— EXERCISE —
Copy out the data below as written; omit any images.

— RECORDED DATA —

********

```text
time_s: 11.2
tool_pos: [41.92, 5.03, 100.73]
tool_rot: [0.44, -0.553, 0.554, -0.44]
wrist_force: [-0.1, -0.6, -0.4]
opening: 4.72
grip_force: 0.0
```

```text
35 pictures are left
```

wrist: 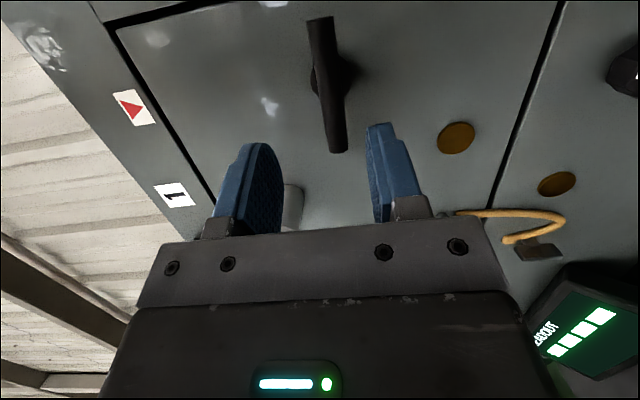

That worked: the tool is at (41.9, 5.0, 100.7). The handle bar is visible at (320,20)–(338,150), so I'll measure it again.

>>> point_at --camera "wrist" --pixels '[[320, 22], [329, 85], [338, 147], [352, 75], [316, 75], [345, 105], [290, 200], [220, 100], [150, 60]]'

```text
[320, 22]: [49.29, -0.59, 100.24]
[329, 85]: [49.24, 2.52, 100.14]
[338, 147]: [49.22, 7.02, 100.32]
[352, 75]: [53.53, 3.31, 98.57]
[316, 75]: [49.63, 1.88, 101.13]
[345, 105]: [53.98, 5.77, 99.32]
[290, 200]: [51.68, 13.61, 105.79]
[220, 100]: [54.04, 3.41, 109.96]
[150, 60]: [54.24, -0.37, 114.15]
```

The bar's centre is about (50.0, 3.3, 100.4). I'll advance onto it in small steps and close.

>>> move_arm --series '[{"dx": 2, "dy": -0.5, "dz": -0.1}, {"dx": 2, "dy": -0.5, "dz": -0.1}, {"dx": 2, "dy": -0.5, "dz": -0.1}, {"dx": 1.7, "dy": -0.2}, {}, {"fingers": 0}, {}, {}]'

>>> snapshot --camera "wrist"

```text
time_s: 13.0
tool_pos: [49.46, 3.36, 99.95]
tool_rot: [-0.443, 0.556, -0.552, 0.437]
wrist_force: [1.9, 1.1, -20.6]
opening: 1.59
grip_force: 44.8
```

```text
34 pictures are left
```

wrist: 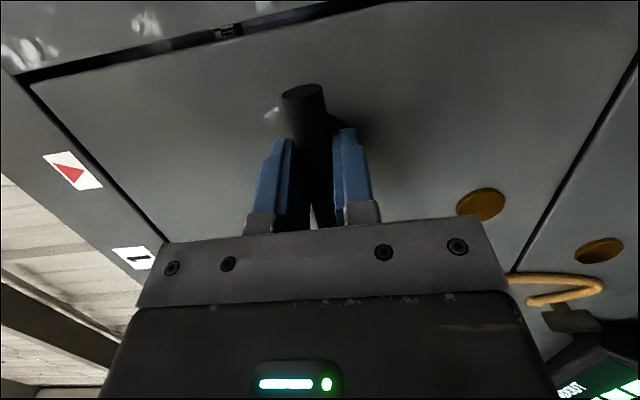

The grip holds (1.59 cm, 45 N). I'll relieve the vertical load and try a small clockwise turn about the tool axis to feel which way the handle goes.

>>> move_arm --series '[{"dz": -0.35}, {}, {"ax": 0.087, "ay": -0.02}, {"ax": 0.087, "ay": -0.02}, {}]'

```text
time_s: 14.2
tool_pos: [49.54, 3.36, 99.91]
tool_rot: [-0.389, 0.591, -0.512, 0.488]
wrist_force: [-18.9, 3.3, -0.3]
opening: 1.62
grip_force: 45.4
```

********

— ANSWER IN FULL —
```text
time_s: 11.2
tool_pos: [41.92, 5.03, 100.73]
tool_rot: [0.44, -0.553, 0.554, -0.44]
wrist_force: [-0.1, -0.6, -0.4]
opening: 4.72
grip_force: 0.0
```

```text
35 pictures are left
```

wrist: 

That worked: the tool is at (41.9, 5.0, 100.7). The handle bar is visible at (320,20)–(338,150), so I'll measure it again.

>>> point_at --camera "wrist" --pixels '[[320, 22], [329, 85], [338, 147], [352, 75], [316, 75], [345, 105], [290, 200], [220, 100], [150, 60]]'

```text
[320, 22]: [49.29, -0.59, 100.24]
[329, 85]: [49.24, 2.52, 100.14]
[338, 147]: [49.22, 7.02, 100.32]
[352, 75]: [53.53, 3.31, 98.57]
[316, 75]: [49.63, 1.88, 101.13]
[345, 105]: [53.98, 5.77, 99.32]
[290, 200]: [51.68, 13.61, 105.79]
[220, 100]: [54.04, 3.41, 109.96]
[150, 60]: [54.24, -0.37, 114.15]
```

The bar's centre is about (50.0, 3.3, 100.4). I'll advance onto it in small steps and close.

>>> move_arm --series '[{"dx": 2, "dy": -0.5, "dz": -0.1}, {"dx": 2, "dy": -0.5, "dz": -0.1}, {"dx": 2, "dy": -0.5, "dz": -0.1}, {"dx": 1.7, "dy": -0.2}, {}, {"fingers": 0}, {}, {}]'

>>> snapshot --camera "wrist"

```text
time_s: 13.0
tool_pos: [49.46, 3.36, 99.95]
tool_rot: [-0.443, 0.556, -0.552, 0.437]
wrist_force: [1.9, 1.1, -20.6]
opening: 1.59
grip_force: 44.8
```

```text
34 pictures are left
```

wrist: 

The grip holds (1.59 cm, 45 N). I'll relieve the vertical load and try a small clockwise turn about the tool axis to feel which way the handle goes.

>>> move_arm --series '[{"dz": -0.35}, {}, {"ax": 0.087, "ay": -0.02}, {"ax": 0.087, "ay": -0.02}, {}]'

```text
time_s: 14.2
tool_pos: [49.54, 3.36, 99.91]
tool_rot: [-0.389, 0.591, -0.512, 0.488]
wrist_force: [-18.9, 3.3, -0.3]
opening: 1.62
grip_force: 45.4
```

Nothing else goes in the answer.